### Given records
□ □ □ □

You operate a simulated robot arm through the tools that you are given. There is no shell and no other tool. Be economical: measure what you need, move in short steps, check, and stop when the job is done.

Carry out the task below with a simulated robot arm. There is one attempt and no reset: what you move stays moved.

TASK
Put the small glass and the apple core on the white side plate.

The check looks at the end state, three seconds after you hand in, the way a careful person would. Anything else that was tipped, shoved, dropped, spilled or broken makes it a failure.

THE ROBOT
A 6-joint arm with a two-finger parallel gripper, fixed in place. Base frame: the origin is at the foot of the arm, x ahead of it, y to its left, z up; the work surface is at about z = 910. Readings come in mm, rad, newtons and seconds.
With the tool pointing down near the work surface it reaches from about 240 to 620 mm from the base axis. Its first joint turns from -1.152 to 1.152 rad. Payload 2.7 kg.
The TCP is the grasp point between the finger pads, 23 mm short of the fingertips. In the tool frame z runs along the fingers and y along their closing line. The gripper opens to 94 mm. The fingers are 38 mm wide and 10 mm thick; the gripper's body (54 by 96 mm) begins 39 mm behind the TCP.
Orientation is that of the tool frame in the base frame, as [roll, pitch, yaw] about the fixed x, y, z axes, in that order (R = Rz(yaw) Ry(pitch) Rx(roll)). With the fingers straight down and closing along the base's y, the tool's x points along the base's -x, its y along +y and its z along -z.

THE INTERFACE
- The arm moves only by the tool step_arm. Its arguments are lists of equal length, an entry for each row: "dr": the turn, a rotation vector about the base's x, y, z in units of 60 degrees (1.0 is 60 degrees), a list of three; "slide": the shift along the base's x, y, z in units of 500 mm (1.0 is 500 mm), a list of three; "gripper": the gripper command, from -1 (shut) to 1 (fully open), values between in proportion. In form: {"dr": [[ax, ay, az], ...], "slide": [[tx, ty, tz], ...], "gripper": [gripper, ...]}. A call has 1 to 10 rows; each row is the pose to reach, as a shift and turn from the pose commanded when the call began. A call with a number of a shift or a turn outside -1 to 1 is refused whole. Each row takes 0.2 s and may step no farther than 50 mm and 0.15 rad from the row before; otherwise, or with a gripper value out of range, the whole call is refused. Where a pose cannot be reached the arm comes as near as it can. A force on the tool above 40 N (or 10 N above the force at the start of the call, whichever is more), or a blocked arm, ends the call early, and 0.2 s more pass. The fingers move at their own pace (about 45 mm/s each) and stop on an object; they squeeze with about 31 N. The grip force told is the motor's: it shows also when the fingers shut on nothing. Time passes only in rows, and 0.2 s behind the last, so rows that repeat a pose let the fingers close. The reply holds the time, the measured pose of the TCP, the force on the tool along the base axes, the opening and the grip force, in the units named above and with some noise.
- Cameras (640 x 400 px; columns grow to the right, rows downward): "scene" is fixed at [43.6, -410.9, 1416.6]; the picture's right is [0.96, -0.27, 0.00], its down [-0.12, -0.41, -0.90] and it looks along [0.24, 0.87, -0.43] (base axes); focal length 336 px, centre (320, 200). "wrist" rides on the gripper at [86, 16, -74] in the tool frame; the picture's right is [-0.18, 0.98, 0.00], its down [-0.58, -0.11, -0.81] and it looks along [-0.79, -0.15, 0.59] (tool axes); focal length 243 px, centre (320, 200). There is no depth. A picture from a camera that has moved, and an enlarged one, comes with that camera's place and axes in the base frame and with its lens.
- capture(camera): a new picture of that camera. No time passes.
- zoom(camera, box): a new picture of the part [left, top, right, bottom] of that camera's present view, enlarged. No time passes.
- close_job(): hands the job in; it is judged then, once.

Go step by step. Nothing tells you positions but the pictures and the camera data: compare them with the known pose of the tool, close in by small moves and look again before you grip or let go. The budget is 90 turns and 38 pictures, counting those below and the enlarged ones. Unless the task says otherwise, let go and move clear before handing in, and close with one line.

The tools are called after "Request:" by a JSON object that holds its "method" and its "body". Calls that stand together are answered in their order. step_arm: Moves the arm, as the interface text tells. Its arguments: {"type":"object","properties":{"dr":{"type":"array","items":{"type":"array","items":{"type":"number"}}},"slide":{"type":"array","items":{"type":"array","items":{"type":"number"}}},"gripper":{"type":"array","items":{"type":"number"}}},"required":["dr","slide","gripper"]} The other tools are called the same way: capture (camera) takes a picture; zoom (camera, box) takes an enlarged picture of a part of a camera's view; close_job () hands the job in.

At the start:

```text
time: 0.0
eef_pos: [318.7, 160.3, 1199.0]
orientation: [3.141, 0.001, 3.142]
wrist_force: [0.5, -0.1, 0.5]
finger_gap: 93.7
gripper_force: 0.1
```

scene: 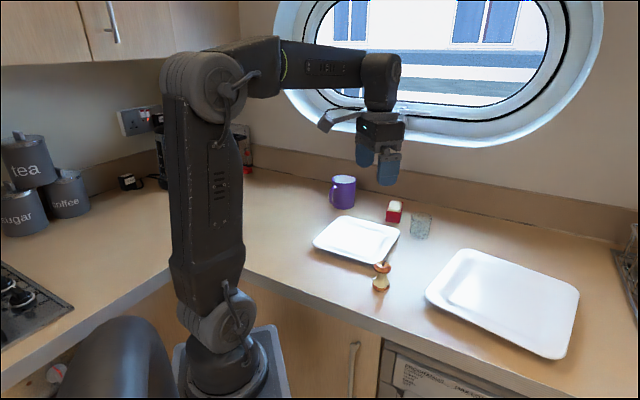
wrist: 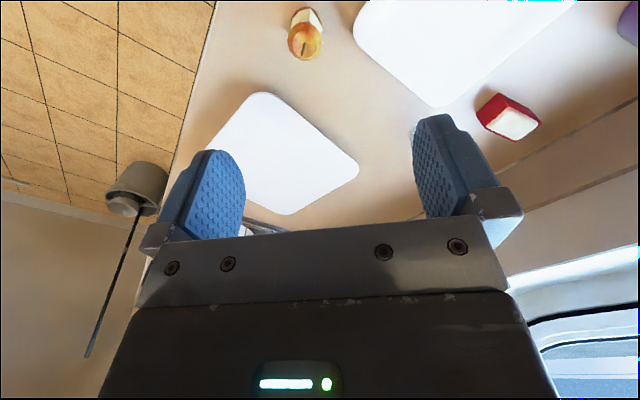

□ □ □ □

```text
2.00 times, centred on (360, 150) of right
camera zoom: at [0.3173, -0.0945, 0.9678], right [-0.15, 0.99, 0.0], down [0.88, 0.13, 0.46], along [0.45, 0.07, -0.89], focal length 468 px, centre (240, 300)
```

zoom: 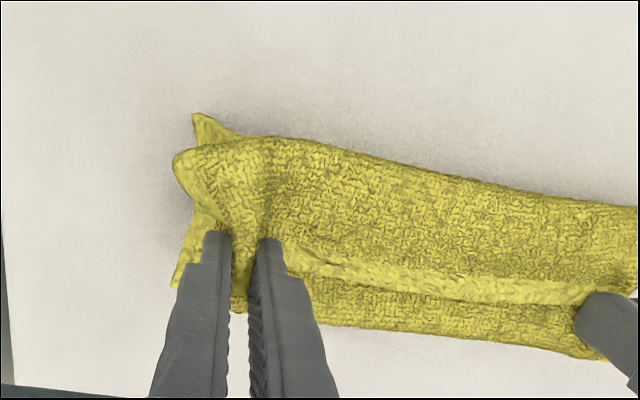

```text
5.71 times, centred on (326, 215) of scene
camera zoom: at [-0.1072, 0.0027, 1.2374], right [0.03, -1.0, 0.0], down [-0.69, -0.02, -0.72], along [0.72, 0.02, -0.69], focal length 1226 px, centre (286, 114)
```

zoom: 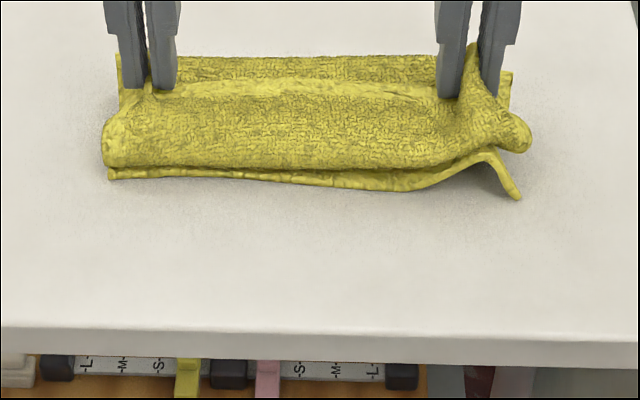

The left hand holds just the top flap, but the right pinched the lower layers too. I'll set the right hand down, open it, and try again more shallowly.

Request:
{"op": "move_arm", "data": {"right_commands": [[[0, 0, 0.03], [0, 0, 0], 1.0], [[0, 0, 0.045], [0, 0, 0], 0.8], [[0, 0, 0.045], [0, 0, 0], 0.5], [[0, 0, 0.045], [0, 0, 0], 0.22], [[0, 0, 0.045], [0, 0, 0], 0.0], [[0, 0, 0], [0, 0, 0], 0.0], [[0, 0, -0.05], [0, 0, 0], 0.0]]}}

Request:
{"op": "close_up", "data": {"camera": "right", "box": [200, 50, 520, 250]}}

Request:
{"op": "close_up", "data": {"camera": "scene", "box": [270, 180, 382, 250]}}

□ □ □ □

### Required task
Look through the entries above for the word "closing". Copy every line where it shows up.

### Response for this exercise
The TCP is the grasp point between the finger pads, 23 mm short of the fingertips. In the tool frame z runs along the fingers and y along their closing line. The gripper opens to 94 mm. The fingers are 38 mm wide and 10 mm thick; the gripper's body (54 by 96 mm) begins 39 mm behind the TCP.
Orientation is that of the tool frame in the base frame, as [roll, pitch, yaw] about the fixed x, y, z axes, in that order (R = Rz(yaw) Ry(pitch) Rx(roll)). With the fingers straight down and closing along the base's y, the tool's x points along the base's -x, its y along +y and its z along -z.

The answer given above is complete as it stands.